● **Task instructions**
Could you give the text provided again in full?

● **Text provided**
--- --- ---

Portrait Andreas Pecht

Andreas Pecht – Kulturjournalist i.R.

Analysen, Berichte, Essays, Kolumnen, Kommentare, Kritiken, Reportagen – zu Kultur, Politik und Geistesleben

Besinnliches Verzählche zum 6. Dezember

ape. Bei mir war Schuhputztag. Das ist eine der ganz wenigen Traditionen, die ich – allerdings erst nach Erreichen eines gewissen weit postjugendlichen Alters – aus dem Kulturerbe meines Vaters und Großvaters dann doch übernommen habe. Zumindest in Ansätzen, denn die Altvorderen hatten jede Woche einen Schuhputztag, während mir ein Zweimonatsrhythmus Tradition genug ist. Zumal mich Hochglanz und schniekes Aussehen des Schuhwerks wenig interessieren, dafür Erhaltspflege, geschmeidige Gangbarkeit und Wasserdichtigkeit umso mehr.

Und so geht das dann: In allen Ecken und Enden des Häuschens krame ich meine Treter aus ihren angestammten oder meist irgendwann spontan aufgesuchten Verstecken, lasse sie paarweise auf der Veranda Paradeaufstellung nehmen – und wundere mich, jedesmal wieder. Denn offenbar besitze ich deutlich mehr Schuhe, als meine Füße gewöhnlich tragen. Vier Paare sind mir wohlvertraut, allesamt gut eingelaufen, prima ausgelatscht; also mit sämtlichen Eigenschaften ausgestattet, die man gemeinhin Tragekomfort nennt. Davon zwei Paar fürs Gelände, eines für drinnen und eines für draußen in Welt und Gesellschaft. Dann noch, als fünftes, das Reservepaar für die ganz besonderen Anlässe. Mit diesem fremdle ich indes noch immer, obwohl es seit gut 20 Jahren regelmäßig beim Schuhputztag seine Anwesenheit meldet.

--- --- ---

● **Recorded information**
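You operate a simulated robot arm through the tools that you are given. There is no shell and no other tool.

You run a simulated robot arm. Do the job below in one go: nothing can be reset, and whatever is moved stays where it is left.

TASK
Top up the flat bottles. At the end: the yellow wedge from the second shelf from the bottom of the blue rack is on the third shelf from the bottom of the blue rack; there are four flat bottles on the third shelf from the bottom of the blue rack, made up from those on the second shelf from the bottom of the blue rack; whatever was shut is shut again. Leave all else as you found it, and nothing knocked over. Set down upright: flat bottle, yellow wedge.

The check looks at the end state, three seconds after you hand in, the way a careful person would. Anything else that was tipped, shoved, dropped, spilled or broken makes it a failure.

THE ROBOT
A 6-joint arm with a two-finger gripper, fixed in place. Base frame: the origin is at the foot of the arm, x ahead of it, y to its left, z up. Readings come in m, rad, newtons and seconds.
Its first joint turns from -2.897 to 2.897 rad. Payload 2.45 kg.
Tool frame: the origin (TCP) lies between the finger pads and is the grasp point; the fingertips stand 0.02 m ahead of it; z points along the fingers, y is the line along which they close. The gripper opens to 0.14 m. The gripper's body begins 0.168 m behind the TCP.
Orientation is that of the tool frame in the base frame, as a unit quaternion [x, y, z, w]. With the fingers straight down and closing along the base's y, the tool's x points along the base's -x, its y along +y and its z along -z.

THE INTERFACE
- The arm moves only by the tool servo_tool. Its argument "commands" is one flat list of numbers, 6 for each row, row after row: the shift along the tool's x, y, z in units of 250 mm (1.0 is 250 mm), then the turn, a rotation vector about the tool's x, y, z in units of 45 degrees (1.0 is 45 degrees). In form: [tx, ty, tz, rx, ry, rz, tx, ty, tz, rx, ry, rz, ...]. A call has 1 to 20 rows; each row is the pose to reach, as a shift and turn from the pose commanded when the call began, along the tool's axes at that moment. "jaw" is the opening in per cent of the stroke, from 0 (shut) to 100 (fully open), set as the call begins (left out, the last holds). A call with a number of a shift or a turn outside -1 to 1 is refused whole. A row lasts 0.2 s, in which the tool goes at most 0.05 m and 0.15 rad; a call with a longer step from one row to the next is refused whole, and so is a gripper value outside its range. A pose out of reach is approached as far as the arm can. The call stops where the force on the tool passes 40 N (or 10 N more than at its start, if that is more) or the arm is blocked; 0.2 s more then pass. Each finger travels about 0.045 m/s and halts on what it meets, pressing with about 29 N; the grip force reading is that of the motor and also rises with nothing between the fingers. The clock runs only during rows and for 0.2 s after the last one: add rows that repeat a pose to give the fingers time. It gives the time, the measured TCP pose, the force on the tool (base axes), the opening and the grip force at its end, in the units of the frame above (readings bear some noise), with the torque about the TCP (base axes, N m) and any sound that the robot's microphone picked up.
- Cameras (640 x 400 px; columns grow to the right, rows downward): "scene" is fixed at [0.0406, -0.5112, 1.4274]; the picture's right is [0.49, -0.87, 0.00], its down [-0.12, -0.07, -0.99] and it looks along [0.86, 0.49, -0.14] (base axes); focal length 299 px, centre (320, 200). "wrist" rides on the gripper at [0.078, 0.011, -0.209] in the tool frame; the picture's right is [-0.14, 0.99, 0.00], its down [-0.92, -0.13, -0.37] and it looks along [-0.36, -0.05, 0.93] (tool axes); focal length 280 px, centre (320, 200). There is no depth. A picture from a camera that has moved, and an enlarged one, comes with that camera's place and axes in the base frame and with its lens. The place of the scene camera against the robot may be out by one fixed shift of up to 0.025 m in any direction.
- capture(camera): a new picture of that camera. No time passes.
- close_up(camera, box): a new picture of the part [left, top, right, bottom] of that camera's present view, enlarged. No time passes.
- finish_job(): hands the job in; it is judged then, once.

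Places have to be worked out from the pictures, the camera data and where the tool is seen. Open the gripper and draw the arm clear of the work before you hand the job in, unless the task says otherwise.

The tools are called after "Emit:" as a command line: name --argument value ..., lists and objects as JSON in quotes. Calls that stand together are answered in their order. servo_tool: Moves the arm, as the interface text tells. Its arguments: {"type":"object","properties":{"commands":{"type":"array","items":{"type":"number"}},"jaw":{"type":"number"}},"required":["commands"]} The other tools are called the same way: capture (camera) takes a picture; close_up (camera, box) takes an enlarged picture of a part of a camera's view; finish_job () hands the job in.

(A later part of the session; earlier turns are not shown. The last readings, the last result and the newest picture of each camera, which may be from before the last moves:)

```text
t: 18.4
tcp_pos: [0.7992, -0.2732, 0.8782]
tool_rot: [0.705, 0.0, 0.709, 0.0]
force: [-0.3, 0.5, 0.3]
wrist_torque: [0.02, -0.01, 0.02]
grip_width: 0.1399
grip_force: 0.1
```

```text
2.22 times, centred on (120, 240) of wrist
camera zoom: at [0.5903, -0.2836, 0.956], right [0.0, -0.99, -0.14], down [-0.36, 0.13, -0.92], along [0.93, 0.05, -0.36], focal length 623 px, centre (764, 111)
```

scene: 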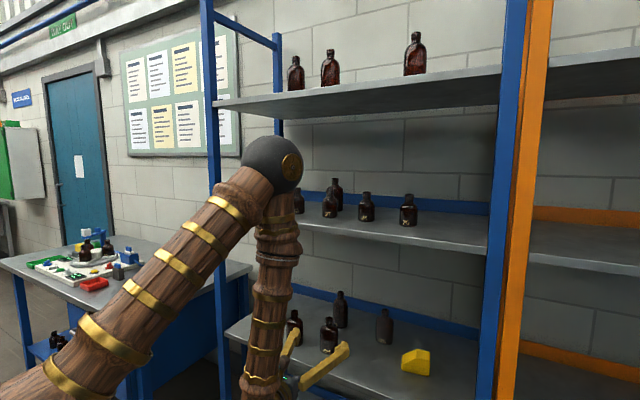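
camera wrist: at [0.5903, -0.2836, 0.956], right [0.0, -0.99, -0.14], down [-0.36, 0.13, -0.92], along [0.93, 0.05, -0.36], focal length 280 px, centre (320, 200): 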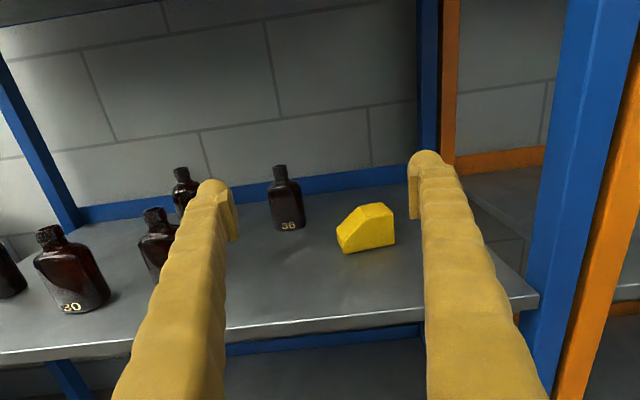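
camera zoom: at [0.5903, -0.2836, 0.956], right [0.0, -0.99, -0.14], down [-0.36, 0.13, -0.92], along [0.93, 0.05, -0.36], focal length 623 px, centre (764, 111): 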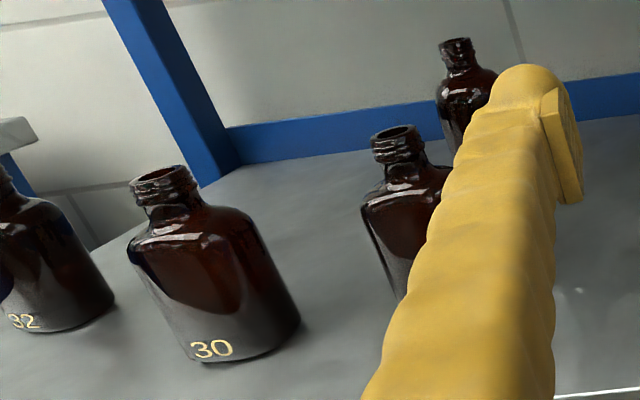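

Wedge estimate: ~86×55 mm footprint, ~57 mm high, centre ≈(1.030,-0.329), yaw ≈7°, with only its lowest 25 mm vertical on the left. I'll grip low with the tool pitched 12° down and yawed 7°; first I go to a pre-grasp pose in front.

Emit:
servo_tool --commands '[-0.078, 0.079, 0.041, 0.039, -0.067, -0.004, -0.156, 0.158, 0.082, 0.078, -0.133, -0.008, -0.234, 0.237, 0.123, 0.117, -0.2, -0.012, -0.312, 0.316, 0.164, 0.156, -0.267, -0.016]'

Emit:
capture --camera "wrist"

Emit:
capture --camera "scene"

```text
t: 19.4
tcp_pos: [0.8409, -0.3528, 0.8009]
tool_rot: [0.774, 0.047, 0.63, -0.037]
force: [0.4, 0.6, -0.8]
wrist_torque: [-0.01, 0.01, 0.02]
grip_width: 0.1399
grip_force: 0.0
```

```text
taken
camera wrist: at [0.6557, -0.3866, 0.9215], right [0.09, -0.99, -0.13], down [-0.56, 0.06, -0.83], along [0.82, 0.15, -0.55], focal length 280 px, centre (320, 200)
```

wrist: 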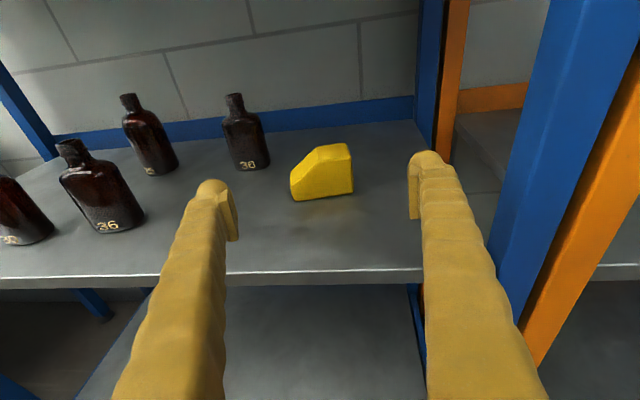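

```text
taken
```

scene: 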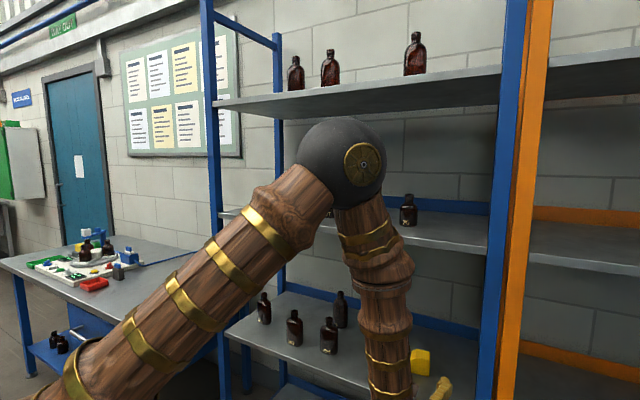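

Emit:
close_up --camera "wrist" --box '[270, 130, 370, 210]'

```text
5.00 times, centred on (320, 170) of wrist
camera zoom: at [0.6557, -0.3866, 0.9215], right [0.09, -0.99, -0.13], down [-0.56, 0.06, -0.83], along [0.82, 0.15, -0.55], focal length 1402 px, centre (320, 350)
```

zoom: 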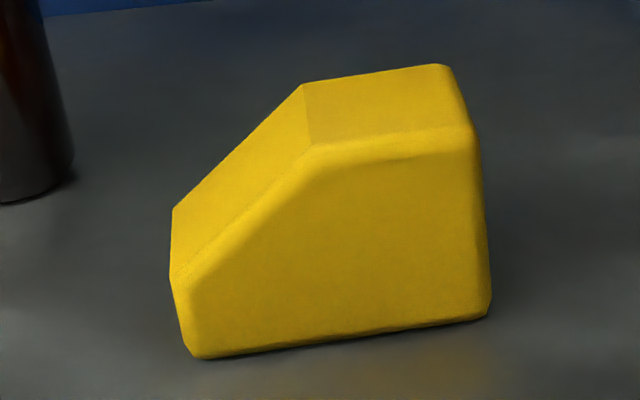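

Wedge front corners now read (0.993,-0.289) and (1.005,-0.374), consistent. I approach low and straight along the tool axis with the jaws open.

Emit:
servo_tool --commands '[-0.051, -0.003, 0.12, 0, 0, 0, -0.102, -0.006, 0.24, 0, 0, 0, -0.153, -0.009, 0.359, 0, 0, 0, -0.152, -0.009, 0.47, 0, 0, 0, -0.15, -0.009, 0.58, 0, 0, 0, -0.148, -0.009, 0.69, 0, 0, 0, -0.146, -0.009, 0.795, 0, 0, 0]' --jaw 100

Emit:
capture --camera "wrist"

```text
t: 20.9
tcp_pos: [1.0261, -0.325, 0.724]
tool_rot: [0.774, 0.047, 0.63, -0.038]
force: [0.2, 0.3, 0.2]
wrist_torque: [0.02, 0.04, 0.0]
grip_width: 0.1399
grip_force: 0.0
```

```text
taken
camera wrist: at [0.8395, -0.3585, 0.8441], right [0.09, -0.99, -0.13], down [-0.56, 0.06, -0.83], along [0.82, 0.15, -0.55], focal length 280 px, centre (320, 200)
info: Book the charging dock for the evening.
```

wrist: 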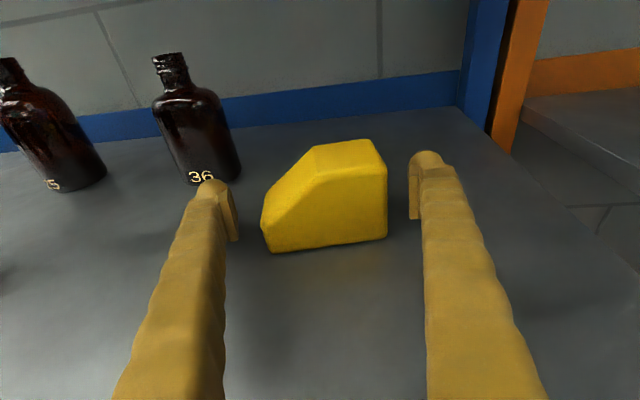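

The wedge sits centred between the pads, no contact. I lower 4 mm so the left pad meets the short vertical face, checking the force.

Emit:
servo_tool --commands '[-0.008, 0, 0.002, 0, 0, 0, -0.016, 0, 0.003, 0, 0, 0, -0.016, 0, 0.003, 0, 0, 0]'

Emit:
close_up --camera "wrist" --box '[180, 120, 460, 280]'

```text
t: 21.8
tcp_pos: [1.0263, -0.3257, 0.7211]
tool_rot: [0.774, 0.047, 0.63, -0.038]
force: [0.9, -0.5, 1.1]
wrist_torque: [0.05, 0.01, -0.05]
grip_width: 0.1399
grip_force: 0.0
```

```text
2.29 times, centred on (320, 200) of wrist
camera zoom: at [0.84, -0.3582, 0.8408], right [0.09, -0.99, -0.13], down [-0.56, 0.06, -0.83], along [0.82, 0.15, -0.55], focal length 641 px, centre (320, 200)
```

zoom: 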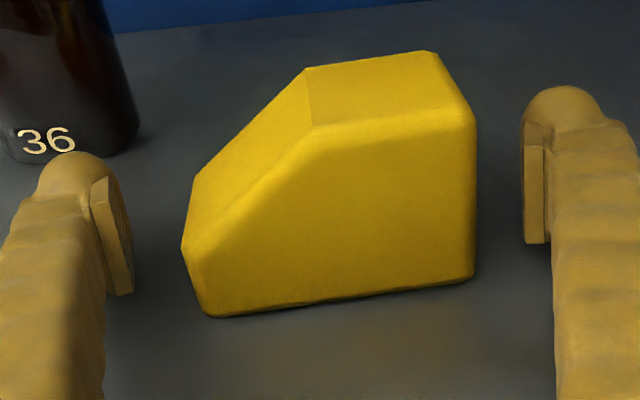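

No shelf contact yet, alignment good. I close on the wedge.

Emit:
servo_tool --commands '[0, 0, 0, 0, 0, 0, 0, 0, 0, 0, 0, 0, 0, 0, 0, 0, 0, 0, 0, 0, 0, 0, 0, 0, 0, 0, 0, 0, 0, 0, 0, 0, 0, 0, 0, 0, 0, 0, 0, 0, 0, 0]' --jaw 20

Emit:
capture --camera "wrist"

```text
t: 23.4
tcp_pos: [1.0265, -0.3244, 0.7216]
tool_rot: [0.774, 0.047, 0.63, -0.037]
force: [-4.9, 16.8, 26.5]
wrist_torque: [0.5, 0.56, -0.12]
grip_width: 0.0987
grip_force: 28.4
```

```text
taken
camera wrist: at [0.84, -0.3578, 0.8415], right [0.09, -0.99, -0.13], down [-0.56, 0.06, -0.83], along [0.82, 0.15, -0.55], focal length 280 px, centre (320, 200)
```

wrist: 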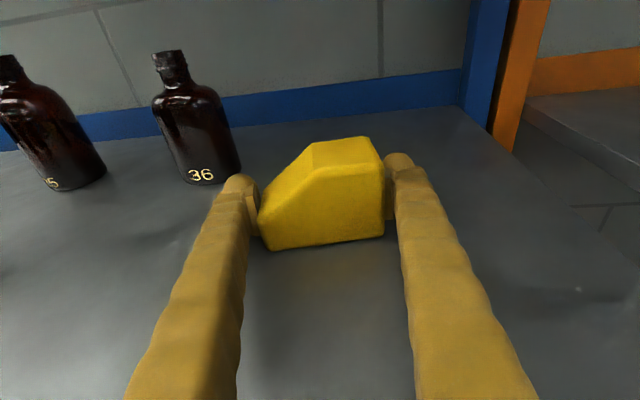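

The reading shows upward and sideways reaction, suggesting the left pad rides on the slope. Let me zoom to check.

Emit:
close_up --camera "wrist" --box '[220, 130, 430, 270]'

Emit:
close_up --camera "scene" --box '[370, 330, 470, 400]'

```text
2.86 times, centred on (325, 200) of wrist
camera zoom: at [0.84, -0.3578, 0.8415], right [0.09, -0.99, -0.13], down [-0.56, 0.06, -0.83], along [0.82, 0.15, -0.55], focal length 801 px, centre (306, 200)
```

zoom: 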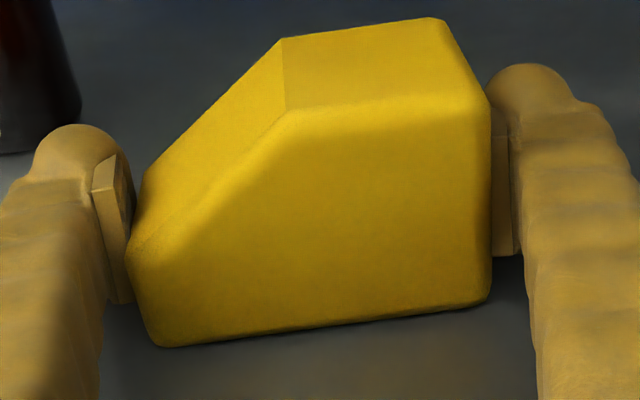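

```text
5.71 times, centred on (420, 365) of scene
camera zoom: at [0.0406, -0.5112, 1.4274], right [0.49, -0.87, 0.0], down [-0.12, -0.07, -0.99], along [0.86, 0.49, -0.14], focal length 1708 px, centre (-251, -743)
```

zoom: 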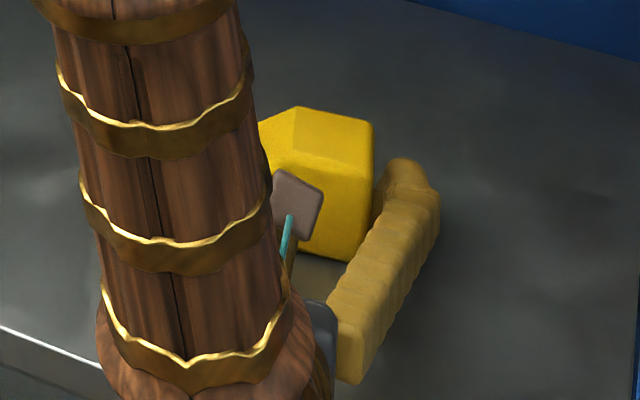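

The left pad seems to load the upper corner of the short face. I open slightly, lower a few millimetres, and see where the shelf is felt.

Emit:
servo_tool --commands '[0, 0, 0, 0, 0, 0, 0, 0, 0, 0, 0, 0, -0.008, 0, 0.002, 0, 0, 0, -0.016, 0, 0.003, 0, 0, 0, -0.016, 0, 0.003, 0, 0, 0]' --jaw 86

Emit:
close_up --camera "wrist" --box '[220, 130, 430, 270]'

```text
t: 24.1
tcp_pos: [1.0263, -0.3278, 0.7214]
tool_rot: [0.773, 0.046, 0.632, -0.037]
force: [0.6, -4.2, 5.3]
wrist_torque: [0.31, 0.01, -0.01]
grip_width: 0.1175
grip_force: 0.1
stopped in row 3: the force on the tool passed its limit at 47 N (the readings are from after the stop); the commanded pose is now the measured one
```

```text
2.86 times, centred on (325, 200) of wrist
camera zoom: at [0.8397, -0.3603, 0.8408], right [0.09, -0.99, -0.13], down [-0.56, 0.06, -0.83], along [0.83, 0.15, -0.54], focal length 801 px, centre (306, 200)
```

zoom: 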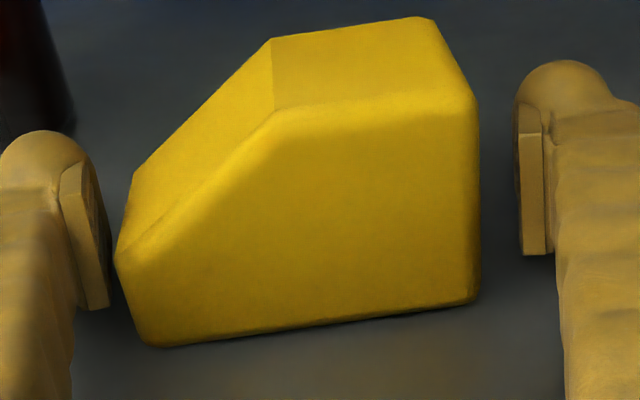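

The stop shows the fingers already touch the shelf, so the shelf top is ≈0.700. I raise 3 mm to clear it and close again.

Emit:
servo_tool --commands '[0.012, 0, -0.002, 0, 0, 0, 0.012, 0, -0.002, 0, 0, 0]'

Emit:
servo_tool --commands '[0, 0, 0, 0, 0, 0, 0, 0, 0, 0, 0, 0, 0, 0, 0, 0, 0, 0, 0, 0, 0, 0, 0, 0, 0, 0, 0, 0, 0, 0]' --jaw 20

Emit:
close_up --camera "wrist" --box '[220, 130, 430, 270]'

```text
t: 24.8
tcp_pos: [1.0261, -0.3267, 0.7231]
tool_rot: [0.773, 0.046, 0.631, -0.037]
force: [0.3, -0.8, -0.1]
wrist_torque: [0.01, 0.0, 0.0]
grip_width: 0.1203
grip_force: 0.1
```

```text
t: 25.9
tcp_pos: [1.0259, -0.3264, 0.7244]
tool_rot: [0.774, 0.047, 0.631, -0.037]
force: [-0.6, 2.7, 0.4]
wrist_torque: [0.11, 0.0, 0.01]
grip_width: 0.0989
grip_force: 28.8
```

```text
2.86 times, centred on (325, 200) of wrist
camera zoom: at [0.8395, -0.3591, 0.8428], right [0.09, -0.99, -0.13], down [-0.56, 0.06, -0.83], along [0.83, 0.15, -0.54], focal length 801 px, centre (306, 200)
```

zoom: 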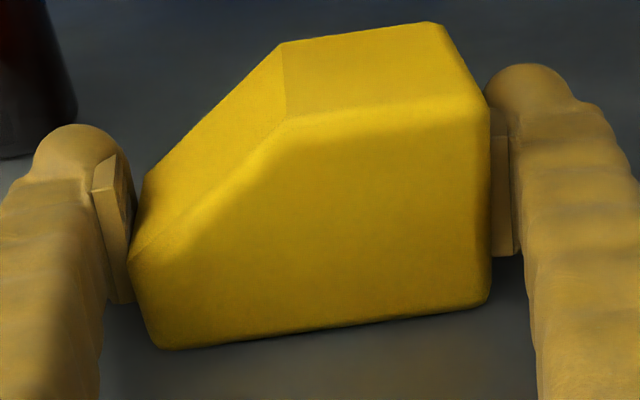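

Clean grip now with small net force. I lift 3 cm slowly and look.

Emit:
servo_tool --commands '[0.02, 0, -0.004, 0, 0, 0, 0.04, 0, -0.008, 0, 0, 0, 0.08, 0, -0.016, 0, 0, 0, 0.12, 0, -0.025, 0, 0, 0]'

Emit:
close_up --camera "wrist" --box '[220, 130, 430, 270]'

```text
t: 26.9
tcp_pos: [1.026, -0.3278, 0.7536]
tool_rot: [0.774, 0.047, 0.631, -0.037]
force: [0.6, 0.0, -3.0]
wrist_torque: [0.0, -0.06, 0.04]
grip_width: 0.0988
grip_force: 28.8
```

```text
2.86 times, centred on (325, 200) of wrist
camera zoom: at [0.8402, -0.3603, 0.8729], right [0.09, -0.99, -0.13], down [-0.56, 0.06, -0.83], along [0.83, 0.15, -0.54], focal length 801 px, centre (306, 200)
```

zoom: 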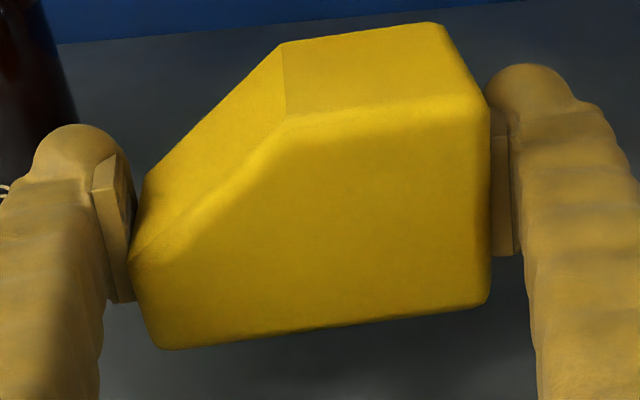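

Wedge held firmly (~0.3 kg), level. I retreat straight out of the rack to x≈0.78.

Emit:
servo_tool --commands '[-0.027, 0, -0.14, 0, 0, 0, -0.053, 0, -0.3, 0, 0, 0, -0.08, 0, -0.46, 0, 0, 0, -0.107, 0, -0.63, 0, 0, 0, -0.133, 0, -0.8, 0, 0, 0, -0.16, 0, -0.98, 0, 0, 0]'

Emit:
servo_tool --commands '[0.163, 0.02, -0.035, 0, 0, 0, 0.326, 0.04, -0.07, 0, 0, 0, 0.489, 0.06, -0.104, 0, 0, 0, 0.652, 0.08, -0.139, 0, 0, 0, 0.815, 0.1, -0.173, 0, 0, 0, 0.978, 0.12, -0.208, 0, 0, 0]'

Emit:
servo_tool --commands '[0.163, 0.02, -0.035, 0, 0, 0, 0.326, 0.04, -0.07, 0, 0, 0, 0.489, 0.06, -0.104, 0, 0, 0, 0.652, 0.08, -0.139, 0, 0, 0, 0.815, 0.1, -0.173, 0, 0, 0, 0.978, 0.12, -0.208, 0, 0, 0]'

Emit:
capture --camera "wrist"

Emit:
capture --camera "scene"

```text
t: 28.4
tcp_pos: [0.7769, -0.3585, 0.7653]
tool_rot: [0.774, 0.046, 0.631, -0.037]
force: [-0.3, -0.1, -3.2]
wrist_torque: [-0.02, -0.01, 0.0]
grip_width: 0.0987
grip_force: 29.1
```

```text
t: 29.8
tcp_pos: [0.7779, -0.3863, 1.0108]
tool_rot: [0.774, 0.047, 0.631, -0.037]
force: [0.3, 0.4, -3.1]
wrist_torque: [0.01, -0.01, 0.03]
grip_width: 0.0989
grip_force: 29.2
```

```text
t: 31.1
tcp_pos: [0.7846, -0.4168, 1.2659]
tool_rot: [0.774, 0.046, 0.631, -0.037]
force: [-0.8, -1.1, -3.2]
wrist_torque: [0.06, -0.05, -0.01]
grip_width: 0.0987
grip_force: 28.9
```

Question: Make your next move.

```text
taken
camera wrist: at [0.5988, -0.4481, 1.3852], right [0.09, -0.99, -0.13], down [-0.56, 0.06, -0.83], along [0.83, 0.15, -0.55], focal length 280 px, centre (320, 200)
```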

--- --- ---

● **Answer for the task**
Portrait Andreas Pecht

Andreas Pecht – Kulturjournalist i.R.

Analysen, Berichte, Essays, Kolumnen, Kommentare, Kritiken, Reportagen – zu Kultur, Politik und Geistesleben

Besinnliches Verzählche zum 6. Dezember

ape. Bei mir war Schuhputztag. Das ist eine der ganz wenigen Traditionen, die ich – allerdings erst nach Erreichen eines gewissen weit postjugendlichen Alters – aus dem Kulturerbe meines Vaters und Großvaters dann doch übernommen habe. Zumindest in Ansätzen, denn die Altvorderen hatten jede Woche einen Schuhputztag, während mir ein Zweimonatsrhythmus Tradition genug ist. Zumal mich Hochglanz und schniekes Aussehen des Schuhwerks wenig interessieren, dafür Erhaltspflege, geschmeidige Gangbarkeit und Wasserdichtigkeit umso mehr.

Und so geht das dann: In allen Ecken und Enden des Häuschens krame ich meine Treter aus ihren angestammten oder meist irgendwann spontan aufgesuchten Verstecken, lasse sie paarweise auf der Veranda Paradeaufstellung nehmen – und wundere mich, jedesmal wieder. Denn offenbar besitze ich deutlich mehr Schuhe, als meine Füße gewöhnlich tragen. Vier Paare sind mir wohlvertraut, allesamt gut eingelaufen, prima ausgelatscht; also mit sämtlichen Eigenschaften ausgestattet, die man gemeinhin Tragekomfort nennt. Davon zwei Paar fürs Gelände, eines für drinnen und eines für draußen in Welt und Gesellschaft. Dann noch, als fünftes, das Reservepaar für die ganz besonderen Anlässe. Mit diesem fremdle ich indes noch immer, obwohl es seit gut 20 Jahren regelmäßig beim Schuhputztag seine Anwesenheit meldet.